CHALLENGE:
Reproduce each of the lines word for word.

-------- SUPPLIED INFORMATION --------

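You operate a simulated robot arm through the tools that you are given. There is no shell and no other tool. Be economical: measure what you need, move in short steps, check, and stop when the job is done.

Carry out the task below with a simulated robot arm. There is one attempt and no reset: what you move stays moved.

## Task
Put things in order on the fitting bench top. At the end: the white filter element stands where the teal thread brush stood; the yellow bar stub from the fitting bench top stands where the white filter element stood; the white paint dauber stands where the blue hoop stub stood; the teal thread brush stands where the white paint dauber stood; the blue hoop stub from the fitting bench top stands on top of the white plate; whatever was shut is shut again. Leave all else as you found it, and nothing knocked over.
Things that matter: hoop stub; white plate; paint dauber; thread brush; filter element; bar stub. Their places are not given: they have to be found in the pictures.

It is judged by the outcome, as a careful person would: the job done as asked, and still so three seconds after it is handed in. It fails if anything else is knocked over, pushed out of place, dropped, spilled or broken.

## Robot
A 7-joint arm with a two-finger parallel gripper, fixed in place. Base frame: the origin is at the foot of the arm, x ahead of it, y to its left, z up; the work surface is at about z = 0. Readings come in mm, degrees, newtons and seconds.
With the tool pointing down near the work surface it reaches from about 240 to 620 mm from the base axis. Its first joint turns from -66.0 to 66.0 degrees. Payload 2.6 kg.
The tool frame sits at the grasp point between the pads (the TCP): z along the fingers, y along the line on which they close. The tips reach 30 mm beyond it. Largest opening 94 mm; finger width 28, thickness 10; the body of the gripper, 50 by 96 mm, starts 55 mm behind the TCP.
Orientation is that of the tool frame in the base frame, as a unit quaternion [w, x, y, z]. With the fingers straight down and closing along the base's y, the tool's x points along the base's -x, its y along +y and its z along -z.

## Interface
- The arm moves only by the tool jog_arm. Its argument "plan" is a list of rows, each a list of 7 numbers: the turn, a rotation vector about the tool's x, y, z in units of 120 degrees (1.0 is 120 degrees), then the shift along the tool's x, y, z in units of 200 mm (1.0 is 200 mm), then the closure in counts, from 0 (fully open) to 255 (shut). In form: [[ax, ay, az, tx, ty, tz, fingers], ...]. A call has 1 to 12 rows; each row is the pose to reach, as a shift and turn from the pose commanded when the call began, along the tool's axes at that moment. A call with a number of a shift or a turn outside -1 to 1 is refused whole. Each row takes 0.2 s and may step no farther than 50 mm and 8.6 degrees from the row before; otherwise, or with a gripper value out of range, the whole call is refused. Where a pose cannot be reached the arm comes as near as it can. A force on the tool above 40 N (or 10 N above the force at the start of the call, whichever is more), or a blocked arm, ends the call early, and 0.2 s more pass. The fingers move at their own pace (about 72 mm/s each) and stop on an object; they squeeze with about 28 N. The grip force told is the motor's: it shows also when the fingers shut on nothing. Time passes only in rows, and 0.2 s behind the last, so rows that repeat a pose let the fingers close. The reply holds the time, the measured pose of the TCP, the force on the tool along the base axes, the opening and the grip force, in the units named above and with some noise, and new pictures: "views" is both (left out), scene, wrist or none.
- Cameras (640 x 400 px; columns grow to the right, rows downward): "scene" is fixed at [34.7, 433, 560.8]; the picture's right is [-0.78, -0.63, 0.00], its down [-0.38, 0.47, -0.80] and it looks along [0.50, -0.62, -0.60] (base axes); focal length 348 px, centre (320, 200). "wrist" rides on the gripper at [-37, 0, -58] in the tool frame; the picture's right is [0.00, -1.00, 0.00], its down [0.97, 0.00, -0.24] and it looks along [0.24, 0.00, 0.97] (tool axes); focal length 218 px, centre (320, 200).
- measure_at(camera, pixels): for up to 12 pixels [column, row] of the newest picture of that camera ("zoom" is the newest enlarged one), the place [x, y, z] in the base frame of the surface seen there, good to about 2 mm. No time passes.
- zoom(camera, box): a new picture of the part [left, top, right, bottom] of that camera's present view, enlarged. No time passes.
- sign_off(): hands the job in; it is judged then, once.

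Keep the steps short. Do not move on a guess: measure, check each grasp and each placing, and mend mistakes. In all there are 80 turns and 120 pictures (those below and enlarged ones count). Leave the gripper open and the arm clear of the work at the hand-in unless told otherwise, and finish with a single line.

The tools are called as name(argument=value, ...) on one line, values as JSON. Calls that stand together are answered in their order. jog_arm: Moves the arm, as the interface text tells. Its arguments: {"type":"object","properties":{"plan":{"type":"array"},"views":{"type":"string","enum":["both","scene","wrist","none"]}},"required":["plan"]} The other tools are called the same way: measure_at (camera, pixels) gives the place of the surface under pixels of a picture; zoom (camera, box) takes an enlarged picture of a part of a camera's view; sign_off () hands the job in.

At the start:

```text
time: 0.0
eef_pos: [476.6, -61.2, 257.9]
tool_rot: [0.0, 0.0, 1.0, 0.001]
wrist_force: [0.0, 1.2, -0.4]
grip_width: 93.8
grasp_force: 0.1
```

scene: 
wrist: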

--------

RESULT BELOW:
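You operate a simulated robot arm through the tools that you are given. There is no shell and no other tool. Be economical: measure what you need, move in short steps, check, and stop when the job is done.

Carry out the task below with a simulated robot arm. There is one attempt and no reset: what you move stays moved.

## Task
Put things in order on the fitting bench top. At the end: the white filter element stands where the teal thread brush stood; the yellow bar stub from the fitting bench top stands where the white filter element stood; the white paint dauber stands where the blue hoop stub stood; the teal thread brush stands where the white paint dauber stood; the blue hoop stub from the fitting bench top stands on top of the white plate; whatever was shut is shut again. Leave all else as you found it, and nothing knocked over.
Things that matter: hoop stub; white plate; paint dauber; thread brush; filter element; bar stub. Their places are not given: they have to be found in the pictures.

It is judged by the outcome, as a careful person would: the job done as asked, and still so three seconds after it is handed in. It fails if anything else is knocked over, pushed out of place, dropped, spilled or broken.

## Robot
A 7-joint arm with a two-finger parallel gripper, fixed in place. Base frame: the origin is at the foot of the arm, x ahead of it, y to its left, z up; the work surface is at about z = 0. Readings come in mm, degrees, newtons and seconds.
With the tool pointing down near the work surface it reaches from about 240 to 620 mm from the base axis. Its first joint turns from -66.0 to 66.0 degrees. Payload 2.6 kg.
The tool frame sits at the grasp point between the pads (the TCP): z along the fingers, y along the line on which they close. The tips reach 30 mm beyond it. Largest opening 94 mm; finger width 28, thickness 10; the body of the gripper, 50 by 96 mm, starts 55 mm behind the TCP.
Orientation is that of the tool frame in the base frame, as a unit quaternion [w, x, y, z]. With the fingers straight down and closing along the base's y, the tool's x points along the base's -x, its y along +y and its z along -z.

## Interface
- The arm moves only by the tool jog_arm. Its argument "plan" is a list of rows, each a list of 7 numbers: the turn, a rotation vector about the tool's x, y, z in units of 120 degrees (1.0 is 120 degrees), then the shift along the tool's x, y, z in units of 200 mm (1.0 is 200 mm), then the closure in counts, from 0 (fully open) to 255 (shut). In form: [[ax, ay, az, tx, ty, tz, fingers], ...]. A call has 1 to 12 rows; each row is the pose to reach, as a shift and turn from the pose commanded when the call began, along the tool's axes at that moment. A call with a number of a shift or a turn outside -1 to 1 is refused whole. Each row takes 0.2 s and may step no farther than 50 mm and 8.6 degrees from the row before; otherwise, or with a gripper value out of range, the whole call is refused. Where a pose cannot be reached the arm comes as near as it can. A force on the tool above 40 N (or 10 N above the force at the start of the call, whichever is more), or a blocked arm, ends the call early, and 0.2 s more pass. The fingers move at their own pace (about 72 mm/s each) and stop on an object; they squeeze with about 28 N. The grip force told is the motor's: it shows also when the fingers shut on nothing. Time passes only in rows, and 0.2 s behind the last, so rows that repeat a pose let the fingers close. The reply holds the time, the measured pose of the TCP, the force on the tool along the base axes, the opening and the grip force, in the units named above and with some noise, and new pictures: "views" is both (left out), scene, wrist or none.
- Cameras (640 x 400 px; columns grow to the right, rows downward): "scene" is fixed at [34.7, 433, 560.8]; the picture's right is [-0.78, -0.63, 0.00], its down [-0.38, 0.47, -0.80] and it looks along [0.50, -0.62, -0.60] (base axes); focal length 348 px, centre (320, 200). "wrist" rides on the gripper at [-37, 0, -58] in the tool frame; the picture's right is [0.00, -1.00, 0.00], its down [0.97, 0.00, -0.24] and it looks along [0.24, 0.00, 0.97] (tool axes); focal length 218 px, centre (320, 200).
- measure_at(camera, pixels): for up to 12 pixels [column, row] of the newest picture of that camera ("zoom" is the newest enlarged one), the place [x, y, z] in the base frame of the surface seen there, good to about 2 mm. No time passes.
- zoom(camera, box): a new picture of the part [left, top, right, bottom] of that camera's present view, enlarged. No time passes.
- sign_off(): hands the job in; it is judged then, once.

Keep the steps short. Do not move on a guess: measure, check each grasp and each placing, and mend mistakes. In all there are 80 turns and 120 pictures (those below and enlarged ones count). Leave the gripper open and the arm clear of the work at the hand-in unless told otherwise, and finish with a single line.

The tools are called as name(argument=value, ...) on one line, values as JSON. Calls that stand together are answered in their order. jog_arm: Moves the arm, as the interface text tells. Its arguments: {"type":"object","properties":{"plan":{"type":"array"},"views":{"type":"string","enum":["both","scene","wrist","none"]}},"required":["plan"]} The other tools are called the same way: measure_at (camera, pixels) gives the place of the surface under pixels of a picture; zoom (camera, box) takes an enlarged picture of a part of a camera's view; sign_off () hands the job in.

At the start:

```text
time: 0.0
eef_pos: [476.6, -61.2, 257.9]
tool_rot: [0.0, 0.0, 1.0, 0.001]
wrist_force: [0.0, 1.2, -0.4]
grip_width: 93.8
grasp_force: 0.1
```

scene: 
wrist: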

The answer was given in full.